Foto produk yang ditampilkan di sosial media adalah produk sama dengan yang mereka jual dengan tidak mengurangi Bahan baku dalam proses produksi sama sekali. Dengan begitu, pelanggan pun merasa tak dibohongi oleh foto semata.

Seperti halnya bisnis lainnya, usaha Masakan Ibu Tutu ini juga pernah mengalami masalah, yakni saat naiknya harga bahan baku.

“Ada beberapa produk bahan baku yang kenaikan harganya itu tidak diiringi dengan bertahannya kualitas. Karena harganya itu naik terus. Kadang agak bingung juga sih. kenaikan harga bahan baku ini nggak bisa kita barengi dengan kenaikan harga jual. Karena kan dikondisi pandemi seperti ini kita juga menjaga supaya customer tetap setia dengan produk buatan kita.” Ujar Bu Nina.

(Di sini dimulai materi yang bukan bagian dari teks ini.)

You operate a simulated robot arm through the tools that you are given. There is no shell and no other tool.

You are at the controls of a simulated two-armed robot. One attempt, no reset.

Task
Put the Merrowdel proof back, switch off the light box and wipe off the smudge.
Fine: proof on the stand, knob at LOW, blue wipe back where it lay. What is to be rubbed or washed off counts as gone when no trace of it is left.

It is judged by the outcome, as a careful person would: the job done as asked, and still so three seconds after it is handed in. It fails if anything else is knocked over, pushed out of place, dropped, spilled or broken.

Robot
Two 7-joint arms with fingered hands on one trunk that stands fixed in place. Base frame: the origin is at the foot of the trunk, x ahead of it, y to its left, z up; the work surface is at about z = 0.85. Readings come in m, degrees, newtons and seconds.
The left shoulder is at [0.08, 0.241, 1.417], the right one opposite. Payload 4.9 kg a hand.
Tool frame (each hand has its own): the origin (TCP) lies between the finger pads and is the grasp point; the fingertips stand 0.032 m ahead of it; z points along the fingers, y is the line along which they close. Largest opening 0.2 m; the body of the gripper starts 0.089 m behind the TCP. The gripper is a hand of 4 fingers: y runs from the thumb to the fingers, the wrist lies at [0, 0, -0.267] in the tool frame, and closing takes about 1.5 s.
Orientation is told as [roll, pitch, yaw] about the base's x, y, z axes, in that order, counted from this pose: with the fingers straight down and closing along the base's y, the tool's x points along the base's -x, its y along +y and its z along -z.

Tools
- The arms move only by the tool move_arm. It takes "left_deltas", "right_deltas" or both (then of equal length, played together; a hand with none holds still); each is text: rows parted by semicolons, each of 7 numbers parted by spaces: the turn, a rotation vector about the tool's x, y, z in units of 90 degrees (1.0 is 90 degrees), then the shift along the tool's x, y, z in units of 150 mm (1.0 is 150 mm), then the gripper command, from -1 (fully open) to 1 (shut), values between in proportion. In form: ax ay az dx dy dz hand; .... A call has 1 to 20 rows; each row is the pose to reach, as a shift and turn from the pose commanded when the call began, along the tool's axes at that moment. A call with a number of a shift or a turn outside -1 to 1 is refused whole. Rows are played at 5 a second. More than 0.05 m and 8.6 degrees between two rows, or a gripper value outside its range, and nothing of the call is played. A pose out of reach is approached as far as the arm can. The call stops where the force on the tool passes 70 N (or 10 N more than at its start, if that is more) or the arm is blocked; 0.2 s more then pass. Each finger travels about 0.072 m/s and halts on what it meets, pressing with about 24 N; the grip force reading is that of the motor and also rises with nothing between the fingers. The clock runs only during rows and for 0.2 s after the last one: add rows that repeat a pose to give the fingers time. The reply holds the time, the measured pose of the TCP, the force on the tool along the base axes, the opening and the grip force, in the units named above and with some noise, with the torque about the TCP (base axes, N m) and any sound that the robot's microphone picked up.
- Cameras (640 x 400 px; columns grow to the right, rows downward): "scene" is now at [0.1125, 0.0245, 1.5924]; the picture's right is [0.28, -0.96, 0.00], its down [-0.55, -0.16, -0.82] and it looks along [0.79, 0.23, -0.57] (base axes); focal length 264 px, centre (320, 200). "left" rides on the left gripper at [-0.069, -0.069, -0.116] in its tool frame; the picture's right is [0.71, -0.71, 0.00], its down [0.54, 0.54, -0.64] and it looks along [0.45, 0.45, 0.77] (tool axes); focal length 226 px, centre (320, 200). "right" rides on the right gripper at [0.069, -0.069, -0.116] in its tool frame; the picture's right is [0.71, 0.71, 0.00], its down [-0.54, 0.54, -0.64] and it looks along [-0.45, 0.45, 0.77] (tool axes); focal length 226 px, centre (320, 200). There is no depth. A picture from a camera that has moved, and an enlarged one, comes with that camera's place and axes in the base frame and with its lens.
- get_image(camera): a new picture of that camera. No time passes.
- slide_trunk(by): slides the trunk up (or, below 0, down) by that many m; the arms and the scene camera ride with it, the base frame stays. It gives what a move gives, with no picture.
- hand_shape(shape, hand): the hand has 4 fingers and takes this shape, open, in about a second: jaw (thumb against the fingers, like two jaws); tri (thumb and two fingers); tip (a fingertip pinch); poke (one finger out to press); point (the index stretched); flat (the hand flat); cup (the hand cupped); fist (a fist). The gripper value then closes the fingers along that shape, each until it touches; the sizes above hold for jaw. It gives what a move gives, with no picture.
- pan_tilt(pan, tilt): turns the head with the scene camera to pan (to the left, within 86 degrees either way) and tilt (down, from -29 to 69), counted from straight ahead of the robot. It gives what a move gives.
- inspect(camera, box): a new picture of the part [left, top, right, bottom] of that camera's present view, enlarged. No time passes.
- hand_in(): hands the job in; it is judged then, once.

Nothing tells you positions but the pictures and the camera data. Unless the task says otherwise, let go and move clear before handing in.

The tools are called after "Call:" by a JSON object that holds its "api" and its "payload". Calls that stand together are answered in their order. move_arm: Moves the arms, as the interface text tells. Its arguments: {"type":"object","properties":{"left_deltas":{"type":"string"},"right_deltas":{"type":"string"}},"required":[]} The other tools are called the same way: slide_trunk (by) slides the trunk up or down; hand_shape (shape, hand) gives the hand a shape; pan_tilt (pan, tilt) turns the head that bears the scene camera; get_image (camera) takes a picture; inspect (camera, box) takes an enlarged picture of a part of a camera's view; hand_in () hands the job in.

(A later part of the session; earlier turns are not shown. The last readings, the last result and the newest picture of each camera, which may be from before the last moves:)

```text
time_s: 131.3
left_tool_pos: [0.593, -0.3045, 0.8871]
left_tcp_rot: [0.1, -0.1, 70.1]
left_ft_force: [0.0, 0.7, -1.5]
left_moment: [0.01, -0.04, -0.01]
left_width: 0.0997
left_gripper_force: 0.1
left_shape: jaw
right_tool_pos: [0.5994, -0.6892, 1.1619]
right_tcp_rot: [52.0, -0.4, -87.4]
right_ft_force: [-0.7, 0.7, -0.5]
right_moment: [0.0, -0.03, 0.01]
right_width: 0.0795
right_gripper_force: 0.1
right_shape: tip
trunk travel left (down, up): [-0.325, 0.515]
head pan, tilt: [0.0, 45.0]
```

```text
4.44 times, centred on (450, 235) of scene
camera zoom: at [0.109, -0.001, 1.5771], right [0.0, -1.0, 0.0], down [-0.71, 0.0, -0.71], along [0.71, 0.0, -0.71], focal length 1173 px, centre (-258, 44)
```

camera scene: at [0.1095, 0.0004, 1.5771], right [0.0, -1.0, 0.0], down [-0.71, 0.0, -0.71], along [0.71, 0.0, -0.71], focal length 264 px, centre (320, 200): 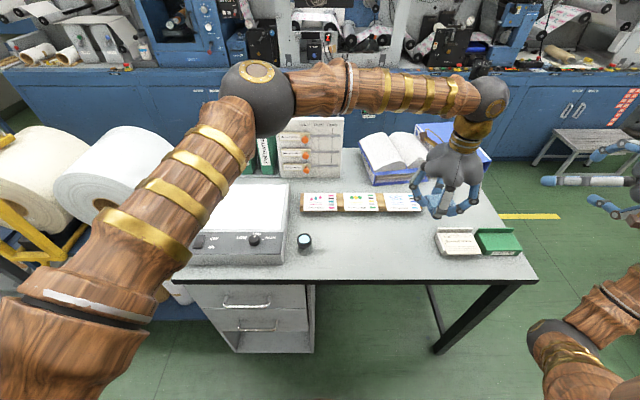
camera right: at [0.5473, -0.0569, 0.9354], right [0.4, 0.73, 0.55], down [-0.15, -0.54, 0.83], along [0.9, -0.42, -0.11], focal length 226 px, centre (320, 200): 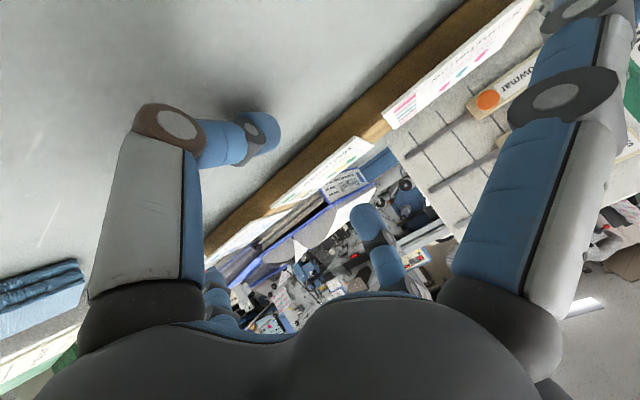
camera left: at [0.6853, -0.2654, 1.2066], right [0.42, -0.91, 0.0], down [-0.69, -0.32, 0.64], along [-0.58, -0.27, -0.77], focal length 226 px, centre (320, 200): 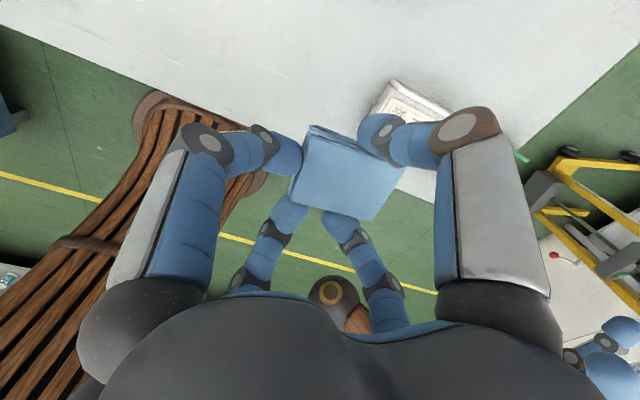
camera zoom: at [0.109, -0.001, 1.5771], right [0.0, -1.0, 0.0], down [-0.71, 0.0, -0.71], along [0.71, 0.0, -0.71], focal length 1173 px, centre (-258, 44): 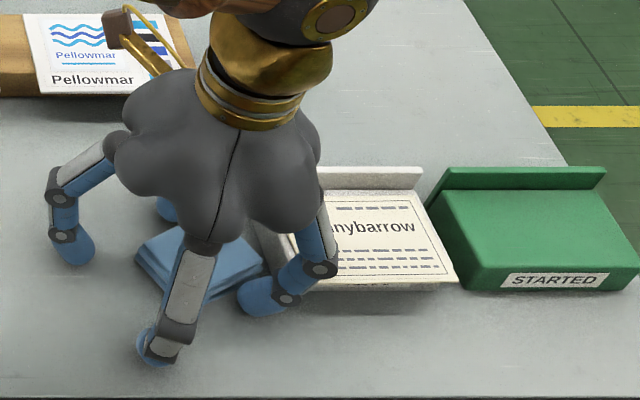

“Namun, kami tetap bersyukur dengan apa yang sudah kami jalani. Walaupun sebenernya belum bisa dibilang besar, tapi alhamdulillah usaha ini bisa bertahan di tengah kondisi pandemi seperti ini. Usaha kami masih terus produksi hampir tiap hari dan bahkan mendapatkan customer-customer baru setiap harinya.”tambah Bu Tutu.

Tak Ragu tuk Mulai Suatu Hal Baru

Saat ini, promosi produk Masakan Ibu Tutu ini dilakukan melalui via sosial media, seperti via Instagram dan WhatsApp. Waktu awal peluncuran, mereka menggunakan jasa promosi dari foodies di Instagram. Namun selebihnya promosi dilakukan mengikuti alur saja, entah itu story by story, post by post, atau mouth to mouth. Postingan Instagram mereka yang apik nan menggoda selalu membuat netizen tertarik untuk mencoba produk mereka. Kini, followers Instagram akun mereka hampir menembus angka 3000.

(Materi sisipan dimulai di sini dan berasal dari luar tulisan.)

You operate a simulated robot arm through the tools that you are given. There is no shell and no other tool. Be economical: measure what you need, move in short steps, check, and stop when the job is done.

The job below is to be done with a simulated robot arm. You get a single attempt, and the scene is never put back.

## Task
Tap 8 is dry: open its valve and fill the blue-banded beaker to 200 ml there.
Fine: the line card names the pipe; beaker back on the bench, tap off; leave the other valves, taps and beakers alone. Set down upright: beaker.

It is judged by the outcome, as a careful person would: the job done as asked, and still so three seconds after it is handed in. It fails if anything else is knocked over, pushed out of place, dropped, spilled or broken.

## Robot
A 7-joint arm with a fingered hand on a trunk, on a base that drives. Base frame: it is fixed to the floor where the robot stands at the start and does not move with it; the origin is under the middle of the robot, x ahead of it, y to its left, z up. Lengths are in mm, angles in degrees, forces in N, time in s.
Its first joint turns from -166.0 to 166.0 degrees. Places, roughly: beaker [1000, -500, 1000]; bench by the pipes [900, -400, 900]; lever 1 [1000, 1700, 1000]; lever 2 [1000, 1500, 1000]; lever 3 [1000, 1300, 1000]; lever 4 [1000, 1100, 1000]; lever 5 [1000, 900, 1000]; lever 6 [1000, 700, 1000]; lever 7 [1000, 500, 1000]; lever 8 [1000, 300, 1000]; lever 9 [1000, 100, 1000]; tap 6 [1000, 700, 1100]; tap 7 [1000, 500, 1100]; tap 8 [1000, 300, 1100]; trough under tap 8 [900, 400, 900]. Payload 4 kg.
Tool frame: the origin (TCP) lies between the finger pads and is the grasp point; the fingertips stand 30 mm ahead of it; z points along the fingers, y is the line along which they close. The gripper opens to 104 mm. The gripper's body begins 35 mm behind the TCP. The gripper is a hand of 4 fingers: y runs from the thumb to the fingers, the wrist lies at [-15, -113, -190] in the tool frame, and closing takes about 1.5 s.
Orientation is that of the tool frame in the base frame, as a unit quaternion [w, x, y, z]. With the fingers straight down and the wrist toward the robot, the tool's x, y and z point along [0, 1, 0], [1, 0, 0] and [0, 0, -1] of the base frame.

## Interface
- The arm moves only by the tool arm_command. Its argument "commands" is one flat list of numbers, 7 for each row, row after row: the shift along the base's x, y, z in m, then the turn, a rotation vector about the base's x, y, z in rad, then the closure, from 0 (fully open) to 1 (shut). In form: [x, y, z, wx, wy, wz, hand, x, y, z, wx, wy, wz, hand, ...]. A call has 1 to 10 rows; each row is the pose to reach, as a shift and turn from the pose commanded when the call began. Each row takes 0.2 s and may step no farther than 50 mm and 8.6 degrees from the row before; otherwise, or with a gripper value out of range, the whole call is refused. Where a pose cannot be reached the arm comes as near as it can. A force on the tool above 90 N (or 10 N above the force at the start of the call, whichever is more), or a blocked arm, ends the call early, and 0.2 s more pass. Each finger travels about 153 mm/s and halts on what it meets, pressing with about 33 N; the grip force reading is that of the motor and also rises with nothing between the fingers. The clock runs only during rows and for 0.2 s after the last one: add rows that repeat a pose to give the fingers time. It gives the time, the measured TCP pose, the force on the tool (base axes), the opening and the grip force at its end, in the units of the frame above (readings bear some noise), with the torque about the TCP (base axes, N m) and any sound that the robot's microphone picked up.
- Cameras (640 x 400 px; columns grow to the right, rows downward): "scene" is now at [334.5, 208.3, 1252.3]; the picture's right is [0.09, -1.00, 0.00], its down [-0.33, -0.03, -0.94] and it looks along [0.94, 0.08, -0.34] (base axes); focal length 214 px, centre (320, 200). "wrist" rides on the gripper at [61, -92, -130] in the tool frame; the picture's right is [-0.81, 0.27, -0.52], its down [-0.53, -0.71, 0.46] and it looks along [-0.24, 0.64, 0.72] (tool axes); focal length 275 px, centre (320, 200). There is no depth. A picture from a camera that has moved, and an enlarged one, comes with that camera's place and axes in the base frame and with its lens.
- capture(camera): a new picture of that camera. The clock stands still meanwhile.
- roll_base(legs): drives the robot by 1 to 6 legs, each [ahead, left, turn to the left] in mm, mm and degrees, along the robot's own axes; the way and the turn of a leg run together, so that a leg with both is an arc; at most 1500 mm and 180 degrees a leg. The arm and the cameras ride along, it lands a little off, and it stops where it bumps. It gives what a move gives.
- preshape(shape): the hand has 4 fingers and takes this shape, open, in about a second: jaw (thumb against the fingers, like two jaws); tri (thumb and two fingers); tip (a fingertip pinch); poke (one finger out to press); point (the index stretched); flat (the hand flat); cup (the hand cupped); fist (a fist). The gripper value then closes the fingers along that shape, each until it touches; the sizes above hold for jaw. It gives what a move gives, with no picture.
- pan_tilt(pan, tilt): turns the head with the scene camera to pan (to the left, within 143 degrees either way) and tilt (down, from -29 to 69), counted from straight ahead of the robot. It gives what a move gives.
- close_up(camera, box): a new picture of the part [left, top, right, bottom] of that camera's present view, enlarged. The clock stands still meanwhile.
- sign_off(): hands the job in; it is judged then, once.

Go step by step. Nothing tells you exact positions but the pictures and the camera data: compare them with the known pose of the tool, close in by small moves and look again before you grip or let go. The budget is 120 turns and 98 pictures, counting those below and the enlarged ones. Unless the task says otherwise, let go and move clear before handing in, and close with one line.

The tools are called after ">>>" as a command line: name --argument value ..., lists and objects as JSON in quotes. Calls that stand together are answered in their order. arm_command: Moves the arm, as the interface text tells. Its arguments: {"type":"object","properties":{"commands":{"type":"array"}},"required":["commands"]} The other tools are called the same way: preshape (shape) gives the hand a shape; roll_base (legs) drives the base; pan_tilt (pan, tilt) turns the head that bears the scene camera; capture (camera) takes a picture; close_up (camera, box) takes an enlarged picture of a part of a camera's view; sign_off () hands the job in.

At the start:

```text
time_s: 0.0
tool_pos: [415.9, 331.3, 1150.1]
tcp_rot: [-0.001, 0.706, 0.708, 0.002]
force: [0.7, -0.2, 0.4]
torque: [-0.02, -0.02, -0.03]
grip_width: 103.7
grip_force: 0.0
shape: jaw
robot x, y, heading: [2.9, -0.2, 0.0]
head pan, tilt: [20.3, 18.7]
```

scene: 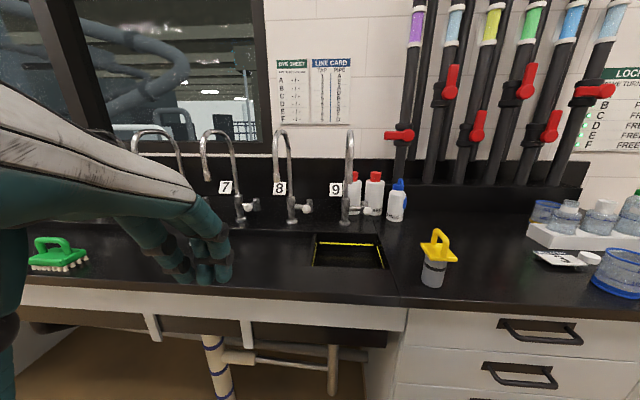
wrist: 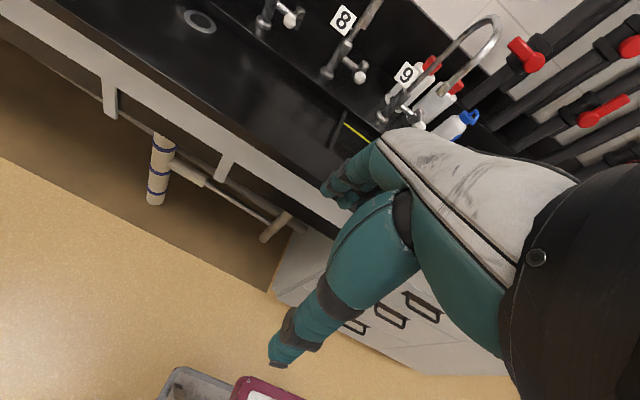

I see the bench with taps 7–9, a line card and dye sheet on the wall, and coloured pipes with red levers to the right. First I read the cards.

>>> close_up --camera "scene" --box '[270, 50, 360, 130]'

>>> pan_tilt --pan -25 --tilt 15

Saking suksesnya, pernah suatu kali di tahun 2020, ibu dan anak ini menerima orderan Roti Cocol sebanyak 100 tray sekaligus. Dengan peralatan seadanya yang terbatas, berbekal dengan tekad yang kuat, mereka berhasil menyelesaikan pesanan ini. Terbayar sudah letihnya 29 jam kerja non-stop mereka. Pekerjaan ini melatih mereka untuk selalu bersabar, tekun, dan memiliki manajemen waktu yang baik.

“Kuncinya mengutamakan kejujuran disaat memulai usaha. Terutama dalam hal foto promosi. Seringkali Kami menemukan produknya yang menggunakan foto bagus, namun ternyata hasil buatan orang lain. Produk yang kami terima tidak sesuai dengan ekspektasi, sehingga customer  pun kecewa dan enggan untuk repeat order lagi,” ujar Bu Tutu.

“Untuk kalian yang ingin mulai merintis bisnis, kuncinya harus tekun dan konsisten. Jangan mudah menyerah. Jangan ragu buat memulai sesuatu. Kalau misal ada ide, yaudah langsung eksekusi aja. Kenalkan dulu calon produk kalian ke orang-orang terdekat. Minta pendapatnya, menurut mereka tentang kekurangan produk kamu. Karena kalau orang terdekat biasanya jujur nih. Jadi dari situ kita bisa improve lagi produknya sebelum kita lepas ke pasaran. Jangan ragu untuk mulai suatu hal baru!” tutup Bu Nina di akhir wawancara.